- Task prompt
Every line holding the string "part" should be gathered.

* Start Data section *

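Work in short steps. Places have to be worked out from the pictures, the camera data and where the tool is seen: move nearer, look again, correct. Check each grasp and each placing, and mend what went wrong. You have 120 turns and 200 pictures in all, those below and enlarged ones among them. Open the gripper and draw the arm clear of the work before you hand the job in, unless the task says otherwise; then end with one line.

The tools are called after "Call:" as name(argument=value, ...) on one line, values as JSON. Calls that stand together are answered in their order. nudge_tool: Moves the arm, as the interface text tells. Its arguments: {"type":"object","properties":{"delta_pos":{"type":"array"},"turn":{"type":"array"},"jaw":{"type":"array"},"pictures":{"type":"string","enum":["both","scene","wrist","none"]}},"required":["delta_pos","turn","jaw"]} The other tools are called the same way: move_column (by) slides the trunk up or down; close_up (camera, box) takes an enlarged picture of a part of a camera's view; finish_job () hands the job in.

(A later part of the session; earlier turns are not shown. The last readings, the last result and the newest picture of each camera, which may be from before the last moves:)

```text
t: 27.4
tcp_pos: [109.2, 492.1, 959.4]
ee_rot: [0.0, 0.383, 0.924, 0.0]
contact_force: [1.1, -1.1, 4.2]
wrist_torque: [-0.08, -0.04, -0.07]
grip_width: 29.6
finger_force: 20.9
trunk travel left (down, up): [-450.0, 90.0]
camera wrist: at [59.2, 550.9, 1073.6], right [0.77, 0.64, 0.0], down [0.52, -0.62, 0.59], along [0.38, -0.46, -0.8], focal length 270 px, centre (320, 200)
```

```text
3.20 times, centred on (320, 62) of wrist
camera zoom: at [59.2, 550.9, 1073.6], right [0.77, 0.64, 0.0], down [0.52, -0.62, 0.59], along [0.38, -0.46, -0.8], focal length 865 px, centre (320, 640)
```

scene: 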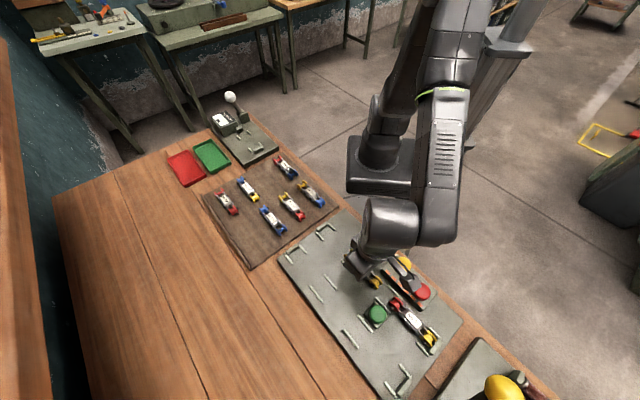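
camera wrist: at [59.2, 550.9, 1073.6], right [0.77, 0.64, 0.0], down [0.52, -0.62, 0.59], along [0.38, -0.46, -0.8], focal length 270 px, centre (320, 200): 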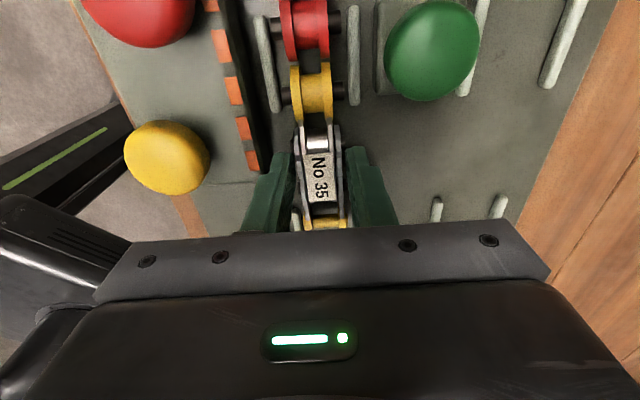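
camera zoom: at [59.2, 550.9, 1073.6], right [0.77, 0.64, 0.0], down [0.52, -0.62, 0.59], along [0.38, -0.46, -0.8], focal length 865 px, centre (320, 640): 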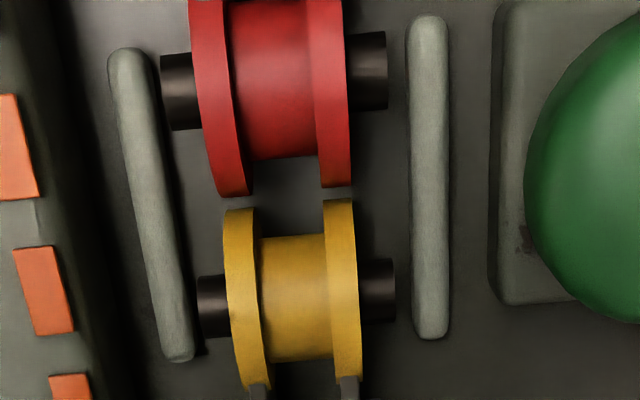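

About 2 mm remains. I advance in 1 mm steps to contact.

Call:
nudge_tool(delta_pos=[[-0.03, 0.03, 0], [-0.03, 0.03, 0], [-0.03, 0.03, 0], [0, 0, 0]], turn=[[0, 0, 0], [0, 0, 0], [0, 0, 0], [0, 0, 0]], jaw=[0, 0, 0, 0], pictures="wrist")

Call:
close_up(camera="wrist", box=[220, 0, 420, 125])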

* End Data section *

- Response to this exercise
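The tools are called after "Call:" as name(argument=value, ...) on one line, values as JSON. Calls that stand together are answered in their order. nudge_tool: Moves the arm, as the interface text tells. Its arguments: {"type":"object","properties":{"delta_pos":{"type":"array"},"turn":{"type":"array"},"jaw":{"type":"array"},"pictures":{"type":"string","enum":["both","scene","wrist","none"]}},"required":["delta_pos","turn","jaw"]} The other tools are called the same way: move_column (by) slides the trunk up or down; close_up (camera, box) takes an enlarged picture of a part of a camera's view; finish_job () hands the job in.
(A later part of the session; earlier turns are not shown. The last readings, the last result and the newest picture of each camera, which may be from before the last moves:)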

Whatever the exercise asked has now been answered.